A third condition, and Saad Hariri would have to sign off on it, is that Fouad Siniora be reappointed as prime minister, but only if he proves he is not Suleiman's man as some are beginning to fear. This is important for several reasons. First, Siniora has the experience needed to go through what would undoubtedly be a critical transformation period. Second, Hariri needs to maintain a cushion of deniability between himself and the government at a time of deep polarization, to avoid being discredited if the public mood turns sharply against the government. And third, Siniora is the person best placed to defend the legislative legacy of the current government, which the opposition is still trying to reverse.
In parallel, the majority will have to try to take advantage of Michel Aoun's frustration with being shunted aside as president. Realizing that his political ambitions are about to be wrecked, the general may yet be willing to turn into a kingmaker and come to an agreement with the majority over a candidate with whom both sides feel more content. This bargaining should take place while the majority negotiates with the candidates Syria puts forward, turning March 14 into an arbiter.

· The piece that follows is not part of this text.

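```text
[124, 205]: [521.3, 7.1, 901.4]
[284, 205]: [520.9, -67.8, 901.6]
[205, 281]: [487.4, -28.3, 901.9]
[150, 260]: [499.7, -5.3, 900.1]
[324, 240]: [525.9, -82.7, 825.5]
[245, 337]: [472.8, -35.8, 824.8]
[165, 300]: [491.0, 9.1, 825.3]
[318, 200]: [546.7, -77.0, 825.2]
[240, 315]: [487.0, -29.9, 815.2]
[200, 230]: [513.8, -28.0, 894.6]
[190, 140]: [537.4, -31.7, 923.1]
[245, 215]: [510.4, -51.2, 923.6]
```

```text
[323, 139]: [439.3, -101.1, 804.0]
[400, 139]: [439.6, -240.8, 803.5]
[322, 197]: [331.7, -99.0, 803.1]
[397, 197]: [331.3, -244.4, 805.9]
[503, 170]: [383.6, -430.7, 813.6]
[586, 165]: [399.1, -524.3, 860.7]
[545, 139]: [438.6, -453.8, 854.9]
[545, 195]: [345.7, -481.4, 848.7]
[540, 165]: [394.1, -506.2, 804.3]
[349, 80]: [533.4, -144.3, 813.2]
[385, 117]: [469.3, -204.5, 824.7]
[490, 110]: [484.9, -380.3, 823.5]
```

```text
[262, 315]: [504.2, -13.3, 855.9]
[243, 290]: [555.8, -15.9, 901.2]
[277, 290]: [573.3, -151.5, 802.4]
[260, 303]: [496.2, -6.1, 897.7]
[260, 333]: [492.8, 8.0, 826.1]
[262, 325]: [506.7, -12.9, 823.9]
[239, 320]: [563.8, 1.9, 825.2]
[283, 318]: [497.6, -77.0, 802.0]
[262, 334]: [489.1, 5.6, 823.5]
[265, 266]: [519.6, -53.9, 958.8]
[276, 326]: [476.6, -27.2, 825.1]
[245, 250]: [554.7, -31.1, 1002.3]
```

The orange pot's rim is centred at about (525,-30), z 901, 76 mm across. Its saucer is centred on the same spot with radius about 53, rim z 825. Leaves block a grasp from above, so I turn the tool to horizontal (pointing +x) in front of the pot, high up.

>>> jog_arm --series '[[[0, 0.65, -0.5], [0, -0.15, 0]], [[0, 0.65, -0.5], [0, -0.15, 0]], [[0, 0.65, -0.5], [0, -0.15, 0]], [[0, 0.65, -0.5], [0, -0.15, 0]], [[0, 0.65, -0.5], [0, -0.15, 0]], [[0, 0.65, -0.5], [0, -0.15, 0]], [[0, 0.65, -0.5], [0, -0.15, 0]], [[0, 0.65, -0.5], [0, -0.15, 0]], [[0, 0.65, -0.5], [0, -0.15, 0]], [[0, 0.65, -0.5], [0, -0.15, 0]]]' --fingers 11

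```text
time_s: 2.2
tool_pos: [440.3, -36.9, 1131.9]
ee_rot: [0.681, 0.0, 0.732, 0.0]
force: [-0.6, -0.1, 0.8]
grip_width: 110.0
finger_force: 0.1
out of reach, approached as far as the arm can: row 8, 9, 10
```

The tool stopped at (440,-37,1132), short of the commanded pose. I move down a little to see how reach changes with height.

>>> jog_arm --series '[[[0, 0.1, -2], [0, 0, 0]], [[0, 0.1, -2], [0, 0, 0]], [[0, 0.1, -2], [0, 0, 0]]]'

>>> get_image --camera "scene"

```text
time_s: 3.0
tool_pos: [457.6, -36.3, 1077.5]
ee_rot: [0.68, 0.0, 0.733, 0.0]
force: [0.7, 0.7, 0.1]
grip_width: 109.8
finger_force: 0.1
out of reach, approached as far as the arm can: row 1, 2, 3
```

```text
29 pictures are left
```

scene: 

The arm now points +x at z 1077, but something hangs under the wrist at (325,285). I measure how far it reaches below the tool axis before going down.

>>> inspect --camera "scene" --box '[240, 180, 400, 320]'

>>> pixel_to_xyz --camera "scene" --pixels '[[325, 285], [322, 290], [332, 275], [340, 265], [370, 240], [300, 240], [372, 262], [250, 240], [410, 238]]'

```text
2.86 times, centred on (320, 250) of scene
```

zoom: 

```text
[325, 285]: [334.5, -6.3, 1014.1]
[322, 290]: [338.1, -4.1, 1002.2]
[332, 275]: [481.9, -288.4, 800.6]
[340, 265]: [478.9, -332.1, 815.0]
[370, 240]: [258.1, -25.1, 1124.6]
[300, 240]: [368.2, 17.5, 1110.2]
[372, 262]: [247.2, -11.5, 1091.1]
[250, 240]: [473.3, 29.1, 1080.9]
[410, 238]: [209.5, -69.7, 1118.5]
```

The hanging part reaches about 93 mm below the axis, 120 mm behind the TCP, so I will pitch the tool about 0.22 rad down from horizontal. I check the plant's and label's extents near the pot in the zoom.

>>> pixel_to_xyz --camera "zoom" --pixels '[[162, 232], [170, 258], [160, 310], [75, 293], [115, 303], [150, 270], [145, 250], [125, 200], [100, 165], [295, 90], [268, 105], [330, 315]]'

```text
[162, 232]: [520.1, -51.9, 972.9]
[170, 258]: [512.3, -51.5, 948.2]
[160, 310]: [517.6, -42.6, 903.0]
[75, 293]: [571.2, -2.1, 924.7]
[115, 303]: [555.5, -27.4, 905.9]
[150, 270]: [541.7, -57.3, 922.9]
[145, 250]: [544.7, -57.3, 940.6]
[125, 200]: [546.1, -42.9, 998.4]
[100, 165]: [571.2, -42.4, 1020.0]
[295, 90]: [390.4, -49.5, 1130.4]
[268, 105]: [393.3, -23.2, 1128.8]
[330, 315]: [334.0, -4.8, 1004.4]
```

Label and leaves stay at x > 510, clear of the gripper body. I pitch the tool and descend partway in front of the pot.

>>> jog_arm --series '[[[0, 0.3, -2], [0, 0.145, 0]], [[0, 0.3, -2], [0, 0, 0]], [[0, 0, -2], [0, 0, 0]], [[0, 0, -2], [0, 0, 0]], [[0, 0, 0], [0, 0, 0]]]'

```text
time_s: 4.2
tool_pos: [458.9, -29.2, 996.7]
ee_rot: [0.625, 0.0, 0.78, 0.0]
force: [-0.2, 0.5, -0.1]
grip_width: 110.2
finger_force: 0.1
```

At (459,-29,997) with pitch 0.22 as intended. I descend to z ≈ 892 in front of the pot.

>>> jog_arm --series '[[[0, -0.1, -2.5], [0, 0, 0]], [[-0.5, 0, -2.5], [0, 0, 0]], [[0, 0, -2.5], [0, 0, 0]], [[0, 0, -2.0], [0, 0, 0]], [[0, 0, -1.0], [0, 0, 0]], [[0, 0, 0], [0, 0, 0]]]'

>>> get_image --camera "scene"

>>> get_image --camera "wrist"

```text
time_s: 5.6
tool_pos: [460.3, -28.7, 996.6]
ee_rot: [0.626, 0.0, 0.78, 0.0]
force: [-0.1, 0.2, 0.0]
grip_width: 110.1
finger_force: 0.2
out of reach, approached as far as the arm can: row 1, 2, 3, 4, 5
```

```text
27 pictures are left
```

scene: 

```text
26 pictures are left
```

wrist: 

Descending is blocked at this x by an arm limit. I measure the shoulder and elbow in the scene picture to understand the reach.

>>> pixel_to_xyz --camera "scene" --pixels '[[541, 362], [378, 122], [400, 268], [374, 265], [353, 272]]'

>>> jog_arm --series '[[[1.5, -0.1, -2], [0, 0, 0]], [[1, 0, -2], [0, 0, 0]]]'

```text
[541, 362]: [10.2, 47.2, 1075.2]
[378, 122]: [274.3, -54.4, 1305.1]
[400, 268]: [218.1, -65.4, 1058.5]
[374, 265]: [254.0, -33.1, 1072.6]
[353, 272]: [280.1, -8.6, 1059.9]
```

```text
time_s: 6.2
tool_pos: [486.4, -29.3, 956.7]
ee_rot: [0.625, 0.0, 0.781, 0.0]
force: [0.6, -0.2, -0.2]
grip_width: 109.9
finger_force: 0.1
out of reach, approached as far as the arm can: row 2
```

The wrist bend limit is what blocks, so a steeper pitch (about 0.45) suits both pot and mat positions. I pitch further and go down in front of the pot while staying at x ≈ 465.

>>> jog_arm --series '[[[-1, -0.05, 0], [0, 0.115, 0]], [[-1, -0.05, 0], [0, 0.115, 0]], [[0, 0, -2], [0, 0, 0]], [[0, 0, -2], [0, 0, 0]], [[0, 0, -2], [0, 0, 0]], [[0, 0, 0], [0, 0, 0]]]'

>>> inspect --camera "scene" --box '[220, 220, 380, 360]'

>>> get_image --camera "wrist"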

The obstacles are immense. If the Syrians don't get their way, they will react brutally. Many Lebanese, and the army itself, won't take kindly to measures portraying Suleiman in a bad light. And Aoun is unlikely to do the smart thing and change direction, even if his allies abandon him on the presidency. But bearing in mind that Syria may be the least pleased with a vacuum - because the Hariri tribunal will advance anyway - the majority may be the one with time on its side. That's why it should act like a majority, be forceful on its priorities, and ensure that 2005 was not just a fantasy.